Su questa brutta storia, con ogni probabilità, Delpini si è giocato un pezzo importante di fiducia di Bergoglio, e la possibilità di essere nominato a cardinale, e quindi di partecipare al conclave che si aprirà tra pochi giorni.
Un trattamento completamente diverso da quello ricevuto – è storia proprio di questi giorni – da don Samuele Marelli, accusato di abusi sessuali su minori della Parrocchia di Seregno presso la quale era in servizio. La procura della Repubblica di Monza lo ha indagato, mentre la giustizia ecclesiastica l’ha già condannato, pronunciandosi con estrema rapidità e durezza, e la sentenza è stata letta nella Chiesa parrocchiale alla fine della messa domenicale.

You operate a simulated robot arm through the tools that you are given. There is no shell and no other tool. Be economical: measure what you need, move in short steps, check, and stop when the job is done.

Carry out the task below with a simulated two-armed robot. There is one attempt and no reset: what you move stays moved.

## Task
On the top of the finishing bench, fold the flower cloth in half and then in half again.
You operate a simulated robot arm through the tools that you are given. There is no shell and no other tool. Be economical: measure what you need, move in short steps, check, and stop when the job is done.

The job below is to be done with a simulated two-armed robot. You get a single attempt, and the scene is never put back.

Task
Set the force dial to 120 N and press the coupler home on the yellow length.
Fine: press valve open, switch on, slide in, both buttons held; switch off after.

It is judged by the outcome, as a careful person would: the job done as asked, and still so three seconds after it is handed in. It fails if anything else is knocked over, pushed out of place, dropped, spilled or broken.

Ovviamente, valgono sempre i principi costituzionali di innocenza fino a sentenza definitiva, ma non si può non apprezzare il fatto che la Chiesa Ambrosiana abbia scoperto – con certo ritardo – la solerzia nell’indagare di fronte ad accuse aberranti e a una piaga che sicuramente distrugge la reputazione della Chiesa, come ha sottolineato Delpini in un’omelia prepasquale, ma che soprattutto rovina la vita alle vittime. Tuttavia, proprio il caso di don Marelli, messo a confronto con l’archivio del quale abbiamo riletto qualche pagina poco sopra, fa sorgere un dubbio, e cioè che in qualche pezzo della Chiesa, ancora oggi, oltre 150 anni dopo la breccia di Porta Pia, a decenni dal Concilio Vaticano II e dall’ultimo Concordato, alberghi ancora latente, ma potente, la tentazione di credersi sciolta e libera dalle leggi dello Stato. Come se pensasse che, sui chierici, solo il suo giudizio conta, e che ci si può quindi permettere durezza esemplare quando lo stato ancora non ha agito, mentre se sono i tribunali della Repubblica ad arrivare primi allora scatta il riflesso che porta a troncare e sopire.
È solo un sospetto, che sempre troppo tardi sarà spazzato via. Non c’è riuscito Ratzinger. Non c’è riuscito neppure Bergoglio. Speriamo che ci provi e ci riesca il prossimo Pontefice, e che possa contare sulla piena collaborazione di quanti guidano le diocesi nel mondo e in Italia. Che siano cardinali o no, per le vittime e per tutti gli uomini e le donne di buona volontà, è un dettaglio del tutto irrilevante.